Таким образом, всякое движение подразумевает космический беспорядок, нарушение равновесия, будь то непосредственным эффектом подобного нарушения, причиненного действием внешней (насильственной) силы, или, напротив, эффектом противодействующей силы, стремящейся вернуть потерянное, нарушенное равновесие, чтобы вновь привести вещи к естественному, надлежащему им месту, где они могли бы остановиться и пребывать в покое. Такое возвращение к порядку и является тем, что мы назвали естественным движением42.

Нарушение равновесия, возвращение к порядку: совершенно ясно, что порядок формирует устойчивое состояние, которое продолжается бесконечным образом.
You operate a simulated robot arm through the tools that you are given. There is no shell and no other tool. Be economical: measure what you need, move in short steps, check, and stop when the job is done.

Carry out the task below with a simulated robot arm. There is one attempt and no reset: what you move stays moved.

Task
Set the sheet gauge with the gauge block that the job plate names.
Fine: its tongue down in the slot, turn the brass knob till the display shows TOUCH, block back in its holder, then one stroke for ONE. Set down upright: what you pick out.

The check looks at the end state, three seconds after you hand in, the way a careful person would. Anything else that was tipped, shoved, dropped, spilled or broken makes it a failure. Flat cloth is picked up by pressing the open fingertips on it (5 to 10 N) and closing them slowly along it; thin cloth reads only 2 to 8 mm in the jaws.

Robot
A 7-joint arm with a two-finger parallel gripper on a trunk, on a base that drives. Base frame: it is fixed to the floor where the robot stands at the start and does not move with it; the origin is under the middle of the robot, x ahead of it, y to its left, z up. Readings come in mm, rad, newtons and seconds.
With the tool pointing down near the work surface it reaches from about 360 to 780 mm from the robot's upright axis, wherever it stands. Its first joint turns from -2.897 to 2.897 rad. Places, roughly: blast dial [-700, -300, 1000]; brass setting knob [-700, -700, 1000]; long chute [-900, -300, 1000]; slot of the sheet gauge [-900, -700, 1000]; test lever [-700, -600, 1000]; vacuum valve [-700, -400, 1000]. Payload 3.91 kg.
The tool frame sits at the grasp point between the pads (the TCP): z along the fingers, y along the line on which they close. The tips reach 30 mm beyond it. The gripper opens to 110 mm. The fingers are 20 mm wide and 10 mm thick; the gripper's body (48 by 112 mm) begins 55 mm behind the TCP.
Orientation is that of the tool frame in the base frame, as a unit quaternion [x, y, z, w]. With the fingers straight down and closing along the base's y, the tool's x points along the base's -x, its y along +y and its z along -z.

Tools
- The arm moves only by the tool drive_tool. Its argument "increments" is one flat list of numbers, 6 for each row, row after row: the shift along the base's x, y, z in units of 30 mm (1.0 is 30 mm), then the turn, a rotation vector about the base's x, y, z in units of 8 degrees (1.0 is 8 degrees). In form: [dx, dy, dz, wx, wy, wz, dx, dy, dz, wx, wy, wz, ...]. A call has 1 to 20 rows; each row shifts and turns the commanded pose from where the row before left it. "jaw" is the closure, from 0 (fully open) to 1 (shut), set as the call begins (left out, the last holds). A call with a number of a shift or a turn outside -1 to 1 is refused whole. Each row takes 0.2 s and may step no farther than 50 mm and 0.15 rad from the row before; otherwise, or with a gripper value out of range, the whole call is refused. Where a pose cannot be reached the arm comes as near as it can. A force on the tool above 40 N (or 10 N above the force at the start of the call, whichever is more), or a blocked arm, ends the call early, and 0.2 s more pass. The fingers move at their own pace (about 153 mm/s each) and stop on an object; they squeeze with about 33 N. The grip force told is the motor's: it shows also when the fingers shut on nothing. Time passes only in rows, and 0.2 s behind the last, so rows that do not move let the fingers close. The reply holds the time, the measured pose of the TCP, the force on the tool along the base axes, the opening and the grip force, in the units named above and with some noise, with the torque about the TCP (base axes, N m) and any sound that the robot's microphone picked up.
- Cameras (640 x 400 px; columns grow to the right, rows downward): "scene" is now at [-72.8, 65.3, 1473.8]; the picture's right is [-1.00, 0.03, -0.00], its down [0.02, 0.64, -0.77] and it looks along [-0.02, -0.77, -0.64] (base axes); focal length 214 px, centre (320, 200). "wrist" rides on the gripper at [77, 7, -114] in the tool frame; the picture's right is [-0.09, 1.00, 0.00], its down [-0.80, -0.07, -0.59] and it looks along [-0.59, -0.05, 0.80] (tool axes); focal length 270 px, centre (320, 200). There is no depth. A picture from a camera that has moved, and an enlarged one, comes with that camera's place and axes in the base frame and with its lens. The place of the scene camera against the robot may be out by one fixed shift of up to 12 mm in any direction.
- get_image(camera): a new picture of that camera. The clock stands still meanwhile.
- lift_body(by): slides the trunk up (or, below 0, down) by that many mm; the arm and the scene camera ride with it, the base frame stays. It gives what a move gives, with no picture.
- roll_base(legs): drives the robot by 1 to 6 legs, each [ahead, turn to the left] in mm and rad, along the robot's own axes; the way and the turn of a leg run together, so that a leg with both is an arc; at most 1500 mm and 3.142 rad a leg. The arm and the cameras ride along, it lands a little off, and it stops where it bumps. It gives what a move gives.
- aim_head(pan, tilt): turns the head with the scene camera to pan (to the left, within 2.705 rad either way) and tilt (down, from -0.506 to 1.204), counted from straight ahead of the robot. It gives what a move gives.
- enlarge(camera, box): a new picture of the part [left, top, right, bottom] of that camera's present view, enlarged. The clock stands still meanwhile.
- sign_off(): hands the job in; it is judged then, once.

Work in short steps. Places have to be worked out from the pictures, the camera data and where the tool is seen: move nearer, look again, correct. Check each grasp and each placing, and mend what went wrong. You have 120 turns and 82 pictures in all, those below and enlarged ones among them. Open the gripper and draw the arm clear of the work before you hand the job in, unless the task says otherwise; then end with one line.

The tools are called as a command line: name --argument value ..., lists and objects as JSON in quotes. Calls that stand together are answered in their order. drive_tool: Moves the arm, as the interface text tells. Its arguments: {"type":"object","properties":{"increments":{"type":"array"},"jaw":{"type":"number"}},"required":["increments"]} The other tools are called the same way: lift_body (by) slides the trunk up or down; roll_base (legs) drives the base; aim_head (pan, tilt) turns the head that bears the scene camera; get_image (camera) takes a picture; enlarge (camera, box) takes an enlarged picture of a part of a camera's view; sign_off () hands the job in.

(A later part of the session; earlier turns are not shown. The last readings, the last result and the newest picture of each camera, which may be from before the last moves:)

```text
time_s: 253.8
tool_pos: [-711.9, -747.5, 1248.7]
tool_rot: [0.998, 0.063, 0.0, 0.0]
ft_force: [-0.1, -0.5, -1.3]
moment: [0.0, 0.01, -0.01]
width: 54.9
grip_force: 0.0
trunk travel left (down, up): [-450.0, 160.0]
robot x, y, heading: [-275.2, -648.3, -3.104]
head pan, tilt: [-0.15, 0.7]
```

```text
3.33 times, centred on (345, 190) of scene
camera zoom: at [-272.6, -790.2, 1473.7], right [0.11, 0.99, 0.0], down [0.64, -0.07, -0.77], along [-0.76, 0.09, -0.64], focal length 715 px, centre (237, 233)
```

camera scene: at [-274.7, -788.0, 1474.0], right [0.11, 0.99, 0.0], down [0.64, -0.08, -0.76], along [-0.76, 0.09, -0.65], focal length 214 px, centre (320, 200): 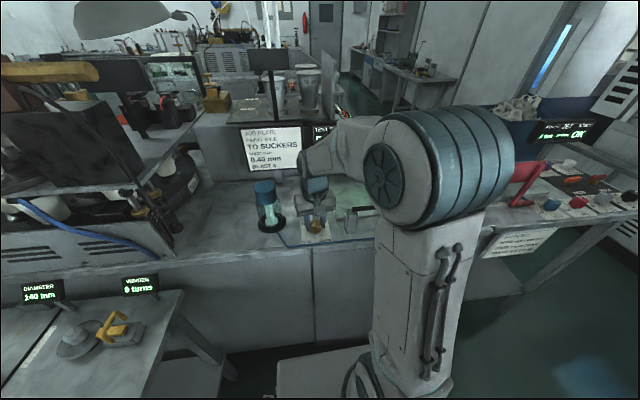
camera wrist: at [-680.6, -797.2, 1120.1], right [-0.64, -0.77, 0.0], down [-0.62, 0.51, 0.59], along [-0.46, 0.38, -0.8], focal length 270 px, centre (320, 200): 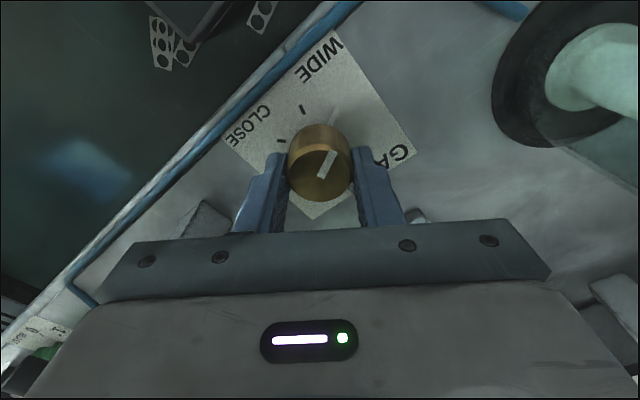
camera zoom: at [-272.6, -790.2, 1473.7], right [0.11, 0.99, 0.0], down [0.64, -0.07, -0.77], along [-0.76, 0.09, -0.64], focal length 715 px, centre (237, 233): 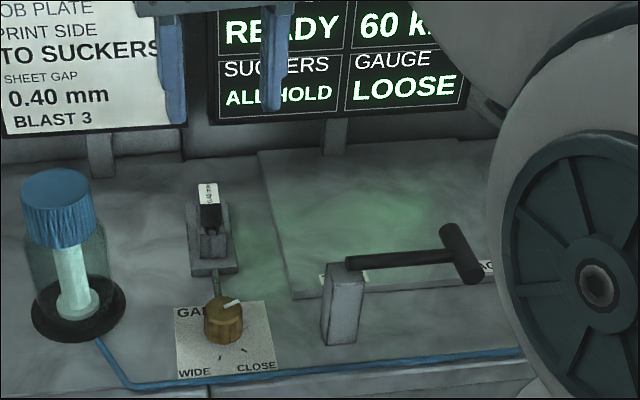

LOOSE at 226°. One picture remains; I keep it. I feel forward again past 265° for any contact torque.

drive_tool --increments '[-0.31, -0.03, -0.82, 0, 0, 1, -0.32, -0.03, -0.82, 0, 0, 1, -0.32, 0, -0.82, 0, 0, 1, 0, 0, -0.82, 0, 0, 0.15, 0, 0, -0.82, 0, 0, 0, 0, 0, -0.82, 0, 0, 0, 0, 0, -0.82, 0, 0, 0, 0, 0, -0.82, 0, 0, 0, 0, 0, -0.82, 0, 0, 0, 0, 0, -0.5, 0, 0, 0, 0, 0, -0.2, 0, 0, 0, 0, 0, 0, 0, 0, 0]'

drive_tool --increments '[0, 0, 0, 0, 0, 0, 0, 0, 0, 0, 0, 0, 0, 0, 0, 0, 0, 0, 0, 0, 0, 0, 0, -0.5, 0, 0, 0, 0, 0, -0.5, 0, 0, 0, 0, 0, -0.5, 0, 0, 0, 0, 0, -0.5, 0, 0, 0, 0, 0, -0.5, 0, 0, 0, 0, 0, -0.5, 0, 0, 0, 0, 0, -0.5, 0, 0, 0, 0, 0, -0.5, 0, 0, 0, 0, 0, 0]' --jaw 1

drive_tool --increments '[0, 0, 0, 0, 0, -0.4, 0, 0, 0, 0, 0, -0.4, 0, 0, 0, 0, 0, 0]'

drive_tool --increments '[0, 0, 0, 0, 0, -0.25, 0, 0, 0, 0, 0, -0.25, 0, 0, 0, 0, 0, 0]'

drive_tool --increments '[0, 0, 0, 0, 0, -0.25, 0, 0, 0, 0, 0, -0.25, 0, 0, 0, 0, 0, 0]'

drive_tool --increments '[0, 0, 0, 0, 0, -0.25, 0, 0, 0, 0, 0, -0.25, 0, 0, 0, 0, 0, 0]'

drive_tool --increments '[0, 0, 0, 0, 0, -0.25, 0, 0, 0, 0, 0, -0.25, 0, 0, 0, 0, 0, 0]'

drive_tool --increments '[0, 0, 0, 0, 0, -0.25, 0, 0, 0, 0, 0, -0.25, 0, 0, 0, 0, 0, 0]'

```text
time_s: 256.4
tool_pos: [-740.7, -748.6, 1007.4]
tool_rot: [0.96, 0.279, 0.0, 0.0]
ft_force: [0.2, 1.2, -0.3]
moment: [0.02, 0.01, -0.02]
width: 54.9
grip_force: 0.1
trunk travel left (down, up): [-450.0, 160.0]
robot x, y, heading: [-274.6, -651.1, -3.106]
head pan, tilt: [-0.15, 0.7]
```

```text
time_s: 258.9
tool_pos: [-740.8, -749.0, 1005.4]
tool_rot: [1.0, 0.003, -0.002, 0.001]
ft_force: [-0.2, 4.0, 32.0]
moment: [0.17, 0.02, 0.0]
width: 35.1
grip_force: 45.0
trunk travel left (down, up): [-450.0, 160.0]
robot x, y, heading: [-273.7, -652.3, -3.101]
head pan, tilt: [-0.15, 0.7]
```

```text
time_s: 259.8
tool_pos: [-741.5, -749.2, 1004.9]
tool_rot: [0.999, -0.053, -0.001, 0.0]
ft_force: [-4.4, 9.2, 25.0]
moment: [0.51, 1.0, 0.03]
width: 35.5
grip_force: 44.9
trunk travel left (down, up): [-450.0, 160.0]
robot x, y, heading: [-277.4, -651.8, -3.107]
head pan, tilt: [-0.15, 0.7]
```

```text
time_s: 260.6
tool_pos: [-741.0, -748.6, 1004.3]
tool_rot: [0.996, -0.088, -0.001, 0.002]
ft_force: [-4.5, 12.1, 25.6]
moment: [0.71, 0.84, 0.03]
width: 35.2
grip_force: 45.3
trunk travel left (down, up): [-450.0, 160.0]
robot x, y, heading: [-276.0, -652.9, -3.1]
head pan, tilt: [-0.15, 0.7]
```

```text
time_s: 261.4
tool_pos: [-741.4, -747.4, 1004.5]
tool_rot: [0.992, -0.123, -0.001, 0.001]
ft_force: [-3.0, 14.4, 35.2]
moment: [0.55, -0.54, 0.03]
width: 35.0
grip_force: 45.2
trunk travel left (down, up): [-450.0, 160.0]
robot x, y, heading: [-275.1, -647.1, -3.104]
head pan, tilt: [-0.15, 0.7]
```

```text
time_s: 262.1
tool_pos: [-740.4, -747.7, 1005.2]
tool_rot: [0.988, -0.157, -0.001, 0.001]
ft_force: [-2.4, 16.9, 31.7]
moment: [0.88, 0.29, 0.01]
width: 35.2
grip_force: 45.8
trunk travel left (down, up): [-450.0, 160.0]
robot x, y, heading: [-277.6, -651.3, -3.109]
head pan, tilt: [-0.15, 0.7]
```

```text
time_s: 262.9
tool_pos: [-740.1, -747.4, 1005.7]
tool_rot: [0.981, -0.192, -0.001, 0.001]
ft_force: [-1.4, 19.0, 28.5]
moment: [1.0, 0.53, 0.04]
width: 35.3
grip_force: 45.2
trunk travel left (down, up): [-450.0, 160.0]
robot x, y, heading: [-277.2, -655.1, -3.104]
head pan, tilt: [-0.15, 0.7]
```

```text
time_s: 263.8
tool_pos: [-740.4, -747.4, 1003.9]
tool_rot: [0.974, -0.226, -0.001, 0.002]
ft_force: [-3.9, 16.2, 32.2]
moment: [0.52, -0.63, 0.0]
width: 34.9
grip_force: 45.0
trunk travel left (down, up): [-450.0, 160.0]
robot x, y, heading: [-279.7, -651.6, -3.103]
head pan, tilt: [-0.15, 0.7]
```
Следовательно, нет необходимости объяснять состояние покоя, по крайней мере естественного покоя тела, находящегося на своем естественном месте; объяснением тому служит сама природа данного тела; так, например, объясняется то, что Земля покоится в центре мира. Ясно также и то, что движение непременно является переходным состоянием; естественное движение прекращается естественным образом, когда оно достигает своей цели; что касается насильственного движения, Аристотель слишком оптимистичен, чтобы признавать, что такое противоестественное состояние может длиться долго; напротив, коль скоро насильственное движение беспорядочно и влечет за собой нарушение порядка, признание того, что такое движение может длиться бесконечно, на самом деле означает отказ от самой идеи Космоса. Следовательно, давайте будем придерживаться вполне внушающего доверие принципа: ничто противоположное природе не может быть вечным ([nihil] contra naturam potest esse perpetuum).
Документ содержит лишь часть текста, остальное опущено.